• **WRITTEN EXERCISE 1**
Your answer is an exact quotation from the reading text: it starts at "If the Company" and ends at "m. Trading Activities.".

# start of READING TEXT

The Company shall not make any offers or sales of any security (other
than the Securities) under circumstances that would require registration
of the Securities being offered or sold hereunder under the 1933 Act or
cause the offering of the Securities to be integrated with any other
offering of securities by the Company for the purpose of any stockholder
approval provision applicable to the Company or its securities.
k. Breach of Covenants.
If the Company breaches any of the covenants set forth in this Section
4, and in addition to any other remedies available to the Buyer pursuant
to this Agreement, it will be considered an event of default under
Section 3.4 of the Note.
l. Failure to Comply with the 1934 Act.
So long as the Buyer beneficially owns the Note, the Company shall
comply with the reporting requirements of the 1934 Act, as applicable;
and the Company shall continue to be subject to the reporting
requirements of the 1934 Act, as applicable.
m. Trading Activities.
Neither the Buyer nor its affiliates has an open short position in the
common stock of the Company and the Buyer agree that it shall not, and
that it will cause its affiliates not to, engage in any short sales of
or hedging transactions with respect to the common stock of the Company.
14
5. Transfer Agent Instructions.

# end of READING TEXT
# start of AVAILABLE DATA

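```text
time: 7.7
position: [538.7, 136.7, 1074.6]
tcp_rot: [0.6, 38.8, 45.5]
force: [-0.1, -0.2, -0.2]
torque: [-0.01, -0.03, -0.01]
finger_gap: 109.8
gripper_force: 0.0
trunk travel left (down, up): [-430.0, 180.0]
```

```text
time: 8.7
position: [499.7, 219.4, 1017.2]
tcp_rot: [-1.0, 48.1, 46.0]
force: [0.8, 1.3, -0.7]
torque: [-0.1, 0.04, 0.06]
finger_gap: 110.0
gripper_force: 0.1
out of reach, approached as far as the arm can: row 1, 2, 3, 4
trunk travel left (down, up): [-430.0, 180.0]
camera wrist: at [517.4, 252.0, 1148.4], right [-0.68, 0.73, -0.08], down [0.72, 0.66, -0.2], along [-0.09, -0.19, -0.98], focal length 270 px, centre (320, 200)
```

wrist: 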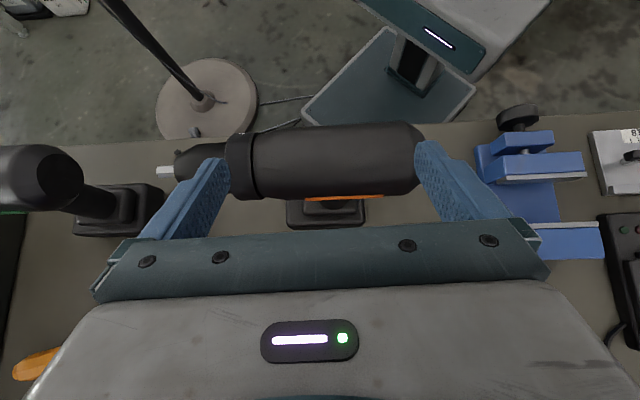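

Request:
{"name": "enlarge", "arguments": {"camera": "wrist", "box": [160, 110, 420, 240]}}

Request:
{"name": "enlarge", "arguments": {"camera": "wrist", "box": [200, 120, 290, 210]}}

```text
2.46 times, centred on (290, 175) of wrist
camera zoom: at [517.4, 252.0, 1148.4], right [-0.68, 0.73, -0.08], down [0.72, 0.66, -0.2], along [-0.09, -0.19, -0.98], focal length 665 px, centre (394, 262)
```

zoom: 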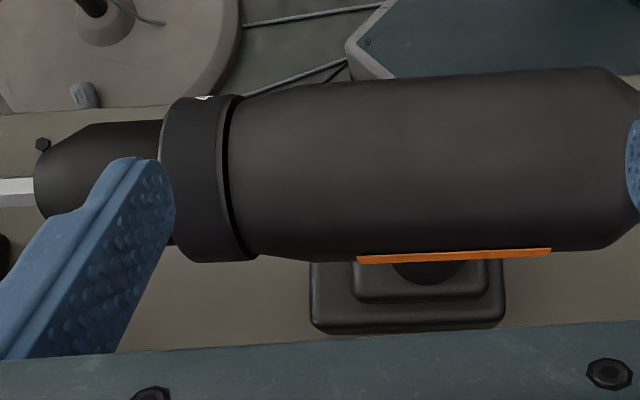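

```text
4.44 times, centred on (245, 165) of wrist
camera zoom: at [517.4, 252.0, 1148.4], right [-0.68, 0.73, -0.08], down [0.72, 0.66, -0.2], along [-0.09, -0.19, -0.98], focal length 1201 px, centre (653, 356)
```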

# end of AVAILABLE DATA
# start of AVAILABLE DATA

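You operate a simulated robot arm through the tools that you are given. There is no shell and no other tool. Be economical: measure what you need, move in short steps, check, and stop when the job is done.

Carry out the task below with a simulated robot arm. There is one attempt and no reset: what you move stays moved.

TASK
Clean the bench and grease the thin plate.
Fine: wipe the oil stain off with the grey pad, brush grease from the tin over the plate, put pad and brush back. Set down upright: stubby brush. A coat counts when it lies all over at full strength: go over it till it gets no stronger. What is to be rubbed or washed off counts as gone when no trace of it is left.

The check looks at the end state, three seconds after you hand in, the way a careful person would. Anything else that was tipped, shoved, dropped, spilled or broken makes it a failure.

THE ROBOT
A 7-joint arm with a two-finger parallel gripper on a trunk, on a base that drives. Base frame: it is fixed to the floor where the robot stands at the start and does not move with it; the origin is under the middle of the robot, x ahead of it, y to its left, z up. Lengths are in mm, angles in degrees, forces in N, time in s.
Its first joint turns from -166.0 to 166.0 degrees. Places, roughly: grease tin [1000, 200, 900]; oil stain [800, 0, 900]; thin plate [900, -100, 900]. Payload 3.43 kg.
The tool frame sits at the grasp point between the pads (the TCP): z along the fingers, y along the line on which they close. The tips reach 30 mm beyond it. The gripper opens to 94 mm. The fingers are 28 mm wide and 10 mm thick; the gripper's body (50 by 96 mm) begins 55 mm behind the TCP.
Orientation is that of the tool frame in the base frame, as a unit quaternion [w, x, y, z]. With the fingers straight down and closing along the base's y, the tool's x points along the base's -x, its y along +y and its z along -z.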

# end of AVAILABLE DATA

• **WRITTEN EXERCISE 2**
Print, from the entries above, the line with "The check looks", the line with "A 7-joint arm" and all lines between them, exactly and with nothing else.

• **EXERCISE OUTPUT 1**
If the Company breaches any of the covenants set forth in this Section
4, and in addition to any other remedies available to the Buyer pursuant
to this Agreement, it will be considered an event of default under
Section 3.4 of the Note.
l. Failure to Comply with the 1934 Act.
So long as the Buyer beneficially owns the Note, the Company shall
comply with the reporting requirements of the 1934 Act, as applicable;
and the Company shall continue to be subject to the reporting
requirements of the 1934 Act, as applicable.
m. Trading Activities.

• **EXERCISE OUTPUT 2**
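The check looks at the end state, three seconds after you hand in, the way a careful person would. Anything else that was tipped, shoved, dropped, spilled or broken makes it a failure.

THE ROBOT
A 7-joint arm with a two-finger parallel gripper on a trunk, on a base that drives. Base frame: it is fixed to the floor where the robot stands at the start and does not move with it; the origin is under the middle of the robot, x ahead of it, y to its left, z up. Lengths are in mm, angles in degrees, forces in N, time in s.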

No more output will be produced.